++++ Given data ++++

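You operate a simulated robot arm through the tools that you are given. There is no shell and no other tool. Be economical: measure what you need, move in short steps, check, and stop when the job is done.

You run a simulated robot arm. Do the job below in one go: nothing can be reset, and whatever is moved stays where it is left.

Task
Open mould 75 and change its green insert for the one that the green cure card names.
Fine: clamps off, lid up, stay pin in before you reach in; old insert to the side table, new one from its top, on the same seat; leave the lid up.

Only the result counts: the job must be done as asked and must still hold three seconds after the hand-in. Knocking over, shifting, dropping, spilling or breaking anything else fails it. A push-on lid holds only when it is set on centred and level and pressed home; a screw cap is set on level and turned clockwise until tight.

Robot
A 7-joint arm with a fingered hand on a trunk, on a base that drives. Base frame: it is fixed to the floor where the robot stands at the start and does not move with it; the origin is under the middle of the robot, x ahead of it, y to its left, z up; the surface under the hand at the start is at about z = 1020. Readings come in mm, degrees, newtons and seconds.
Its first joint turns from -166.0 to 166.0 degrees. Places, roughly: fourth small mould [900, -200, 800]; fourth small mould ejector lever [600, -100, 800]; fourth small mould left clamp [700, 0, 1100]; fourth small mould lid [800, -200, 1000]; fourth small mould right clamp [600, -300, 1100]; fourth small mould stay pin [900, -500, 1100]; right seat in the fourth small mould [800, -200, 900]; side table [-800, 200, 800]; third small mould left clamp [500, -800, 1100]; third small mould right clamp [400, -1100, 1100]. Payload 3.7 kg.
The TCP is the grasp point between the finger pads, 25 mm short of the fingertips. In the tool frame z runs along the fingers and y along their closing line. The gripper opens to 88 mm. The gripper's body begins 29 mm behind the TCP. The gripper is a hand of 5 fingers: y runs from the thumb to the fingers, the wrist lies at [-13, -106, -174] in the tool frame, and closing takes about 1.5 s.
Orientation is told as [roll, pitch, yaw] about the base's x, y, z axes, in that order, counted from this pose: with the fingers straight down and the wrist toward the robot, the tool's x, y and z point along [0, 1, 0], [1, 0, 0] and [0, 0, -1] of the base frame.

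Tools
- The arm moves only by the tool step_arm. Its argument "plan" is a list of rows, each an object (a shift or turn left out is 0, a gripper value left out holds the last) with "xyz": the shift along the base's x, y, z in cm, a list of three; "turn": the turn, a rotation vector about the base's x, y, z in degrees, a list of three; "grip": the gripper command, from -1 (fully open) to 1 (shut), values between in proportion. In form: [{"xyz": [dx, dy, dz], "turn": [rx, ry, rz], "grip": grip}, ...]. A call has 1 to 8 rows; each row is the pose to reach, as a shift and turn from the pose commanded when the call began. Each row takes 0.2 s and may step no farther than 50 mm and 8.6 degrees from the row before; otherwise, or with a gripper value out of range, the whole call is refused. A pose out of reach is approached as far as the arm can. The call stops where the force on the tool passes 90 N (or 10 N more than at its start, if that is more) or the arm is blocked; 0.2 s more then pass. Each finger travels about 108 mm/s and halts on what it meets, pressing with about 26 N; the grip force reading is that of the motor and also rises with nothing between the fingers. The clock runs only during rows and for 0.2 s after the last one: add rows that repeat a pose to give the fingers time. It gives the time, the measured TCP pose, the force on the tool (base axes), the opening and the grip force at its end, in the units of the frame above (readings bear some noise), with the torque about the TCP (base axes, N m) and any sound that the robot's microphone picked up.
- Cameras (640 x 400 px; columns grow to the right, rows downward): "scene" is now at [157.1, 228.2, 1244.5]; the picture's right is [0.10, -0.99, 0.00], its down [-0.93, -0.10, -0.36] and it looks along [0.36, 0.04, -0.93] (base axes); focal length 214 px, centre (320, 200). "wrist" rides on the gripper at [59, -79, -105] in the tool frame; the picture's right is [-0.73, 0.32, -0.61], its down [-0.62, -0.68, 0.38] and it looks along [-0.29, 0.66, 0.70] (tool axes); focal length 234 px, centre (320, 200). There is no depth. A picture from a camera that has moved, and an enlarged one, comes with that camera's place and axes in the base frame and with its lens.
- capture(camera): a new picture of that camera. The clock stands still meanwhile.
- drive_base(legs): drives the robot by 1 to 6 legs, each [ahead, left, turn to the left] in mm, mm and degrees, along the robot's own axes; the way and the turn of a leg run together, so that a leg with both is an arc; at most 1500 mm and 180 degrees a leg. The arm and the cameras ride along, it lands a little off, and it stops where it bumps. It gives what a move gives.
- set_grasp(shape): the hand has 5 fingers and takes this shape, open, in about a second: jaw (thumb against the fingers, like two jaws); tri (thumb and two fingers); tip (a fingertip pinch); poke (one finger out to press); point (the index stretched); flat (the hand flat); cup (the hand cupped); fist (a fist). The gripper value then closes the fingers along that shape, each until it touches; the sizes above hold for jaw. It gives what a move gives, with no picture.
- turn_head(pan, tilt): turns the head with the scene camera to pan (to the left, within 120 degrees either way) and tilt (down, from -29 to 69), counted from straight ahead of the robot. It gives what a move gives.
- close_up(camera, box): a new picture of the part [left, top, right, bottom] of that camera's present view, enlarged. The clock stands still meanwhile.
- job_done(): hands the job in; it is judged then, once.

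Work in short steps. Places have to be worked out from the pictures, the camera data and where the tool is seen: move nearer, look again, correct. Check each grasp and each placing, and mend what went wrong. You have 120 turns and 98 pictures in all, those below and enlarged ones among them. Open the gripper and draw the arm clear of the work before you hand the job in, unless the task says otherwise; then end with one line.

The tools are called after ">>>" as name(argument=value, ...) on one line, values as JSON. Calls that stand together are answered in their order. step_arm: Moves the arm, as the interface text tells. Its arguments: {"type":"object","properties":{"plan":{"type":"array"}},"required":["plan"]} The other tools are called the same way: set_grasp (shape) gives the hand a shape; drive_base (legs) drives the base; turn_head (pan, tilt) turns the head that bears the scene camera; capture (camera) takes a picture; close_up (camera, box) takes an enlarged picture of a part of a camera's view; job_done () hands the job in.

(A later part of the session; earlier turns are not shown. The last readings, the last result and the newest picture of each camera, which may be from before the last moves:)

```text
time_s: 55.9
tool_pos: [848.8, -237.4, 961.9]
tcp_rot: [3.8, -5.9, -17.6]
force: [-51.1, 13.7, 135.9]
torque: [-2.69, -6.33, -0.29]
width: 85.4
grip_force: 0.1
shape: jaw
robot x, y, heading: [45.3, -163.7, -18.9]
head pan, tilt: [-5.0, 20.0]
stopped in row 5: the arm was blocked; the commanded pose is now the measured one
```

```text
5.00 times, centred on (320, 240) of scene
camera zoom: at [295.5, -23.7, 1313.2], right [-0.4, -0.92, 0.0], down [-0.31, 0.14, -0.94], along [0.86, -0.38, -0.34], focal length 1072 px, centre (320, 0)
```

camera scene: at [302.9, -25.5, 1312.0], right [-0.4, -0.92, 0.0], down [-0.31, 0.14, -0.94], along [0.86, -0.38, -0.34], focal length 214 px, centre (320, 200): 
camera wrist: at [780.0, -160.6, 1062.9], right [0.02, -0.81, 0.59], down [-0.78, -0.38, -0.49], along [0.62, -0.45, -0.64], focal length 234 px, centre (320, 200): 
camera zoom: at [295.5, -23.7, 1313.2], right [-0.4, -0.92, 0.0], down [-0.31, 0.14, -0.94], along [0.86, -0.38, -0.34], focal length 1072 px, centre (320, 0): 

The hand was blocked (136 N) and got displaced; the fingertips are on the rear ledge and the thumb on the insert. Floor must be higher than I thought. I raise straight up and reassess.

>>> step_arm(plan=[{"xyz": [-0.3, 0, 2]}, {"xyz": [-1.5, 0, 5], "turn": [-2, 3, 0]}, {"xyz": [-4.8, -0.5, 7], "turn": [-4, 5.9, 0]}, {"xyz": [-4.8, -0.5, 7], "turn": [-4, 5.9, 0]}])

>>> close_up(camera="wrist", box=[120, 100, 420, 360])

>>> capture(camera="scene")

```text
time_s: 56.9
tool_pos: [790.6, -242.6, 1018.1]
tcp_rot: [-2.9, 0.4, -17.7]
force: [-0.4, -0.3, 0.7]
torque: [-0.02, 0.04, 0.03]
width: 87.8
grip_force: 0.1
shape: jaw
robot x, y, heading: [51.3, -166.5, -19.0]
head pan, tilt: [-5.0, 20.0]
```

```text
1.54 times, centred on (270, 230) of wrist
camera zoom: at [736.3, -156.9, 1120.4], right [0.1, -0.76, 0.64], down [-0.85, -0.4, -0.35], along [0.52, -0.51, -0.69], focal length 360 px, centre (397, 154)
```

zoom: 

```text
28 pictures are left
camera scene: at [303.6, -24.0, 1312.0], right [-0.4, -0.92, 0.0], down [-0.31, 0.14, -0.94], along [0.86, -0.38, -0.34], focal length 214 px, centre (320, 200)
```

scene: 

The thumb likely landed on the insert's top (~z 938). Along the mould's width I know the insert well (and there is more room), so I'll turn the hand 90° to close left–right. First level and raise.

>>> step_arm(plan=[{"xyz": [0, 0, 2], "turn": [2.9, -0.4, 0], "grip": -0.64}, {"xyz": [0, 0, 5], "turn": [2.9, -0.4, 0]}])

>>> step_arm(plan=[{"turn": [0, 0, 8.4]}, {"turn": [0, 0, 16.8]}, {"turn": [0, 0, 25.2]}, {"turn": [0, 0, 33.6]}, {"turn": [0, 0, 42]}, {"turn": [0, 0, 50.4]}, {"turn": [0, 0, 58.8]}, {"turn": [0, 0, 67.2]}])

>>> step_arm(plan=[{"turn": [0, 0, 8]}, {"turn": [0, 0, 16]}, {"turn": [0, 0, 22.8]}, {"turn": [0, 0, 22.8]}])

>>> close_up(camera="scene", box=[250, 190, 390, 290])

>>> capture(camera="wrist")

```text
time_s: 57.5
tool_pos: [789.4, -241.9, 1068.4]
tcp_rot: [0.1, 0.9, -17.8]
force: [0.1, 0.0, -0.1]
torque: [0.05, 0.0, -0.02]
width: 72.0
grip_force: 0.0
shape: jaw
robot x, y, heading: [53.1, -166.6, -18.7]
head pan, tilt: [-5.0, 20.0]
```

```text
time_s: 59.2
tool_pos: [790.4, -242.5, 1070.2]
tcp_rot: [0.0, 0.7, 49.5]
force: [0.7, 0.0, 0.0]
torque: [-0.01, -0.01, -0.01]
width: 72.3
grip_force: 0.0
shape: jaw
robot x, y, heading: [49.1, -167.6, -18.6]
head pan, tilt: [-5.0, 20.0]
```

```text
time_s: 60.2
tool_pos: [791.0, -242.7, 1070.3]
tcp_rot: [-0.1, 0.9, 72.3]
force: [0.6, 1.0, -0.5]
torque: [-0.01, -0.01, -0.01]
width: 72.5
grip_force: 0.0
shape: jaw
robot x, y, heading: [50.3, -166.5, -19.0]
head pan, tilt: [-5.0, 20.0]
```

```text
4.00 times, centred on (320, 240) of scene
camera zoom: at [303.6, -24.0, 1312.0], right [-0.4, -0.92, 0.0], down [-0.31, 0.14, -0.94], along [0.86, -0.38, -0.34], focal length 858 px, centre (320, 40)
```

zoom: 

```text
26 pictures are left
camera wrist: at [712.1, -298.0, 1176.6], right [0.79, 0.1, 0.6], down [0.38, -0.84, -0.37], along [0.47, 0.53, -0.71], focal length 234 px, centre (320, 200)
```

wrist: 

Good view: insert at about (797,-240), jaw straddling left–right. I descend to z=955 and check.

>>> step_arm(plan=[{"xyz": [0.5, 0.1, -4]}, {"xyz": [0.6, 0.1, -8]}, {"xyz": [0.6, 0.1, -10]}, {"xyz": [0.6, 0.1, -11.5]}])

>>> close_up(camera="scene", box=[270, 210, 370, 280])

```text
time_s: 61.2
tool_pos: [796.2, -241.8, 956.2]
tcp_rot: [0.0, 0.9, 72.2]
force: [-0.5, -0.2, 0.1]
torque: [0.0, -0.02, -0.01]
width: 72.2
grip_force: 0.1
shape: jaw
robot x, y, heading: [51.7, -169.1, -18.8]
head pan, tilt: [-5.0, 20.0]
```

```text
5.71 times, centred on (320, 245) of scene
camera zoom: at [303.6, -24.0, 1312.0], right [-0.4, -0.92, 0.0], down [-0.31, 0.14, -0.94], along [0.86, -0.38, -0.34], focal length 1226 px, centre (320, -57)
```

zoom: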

++++

Exercise objective » Return exactly, please, the lines of the material from the first one down to and including the line where "Fine: clamps off, lid" appears.

Answer to this task »
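You operate a simulated robot arm through the tools that you are given. There is no shell and no other tool. Be economical: measure what you need, move in short steps, check, and stop when the job is done.

You run a simulated robot arm. Do the job below in one go: nothing can be reset, and whatever is moved stays where it is left.

Task
Open mould 75 and change its green insert for the one that the green cure card names.
Fine: clamps off, lid up, stay pin in before you reach in; old insert to the side table, new one from its top, on the same seat; leave the lid up.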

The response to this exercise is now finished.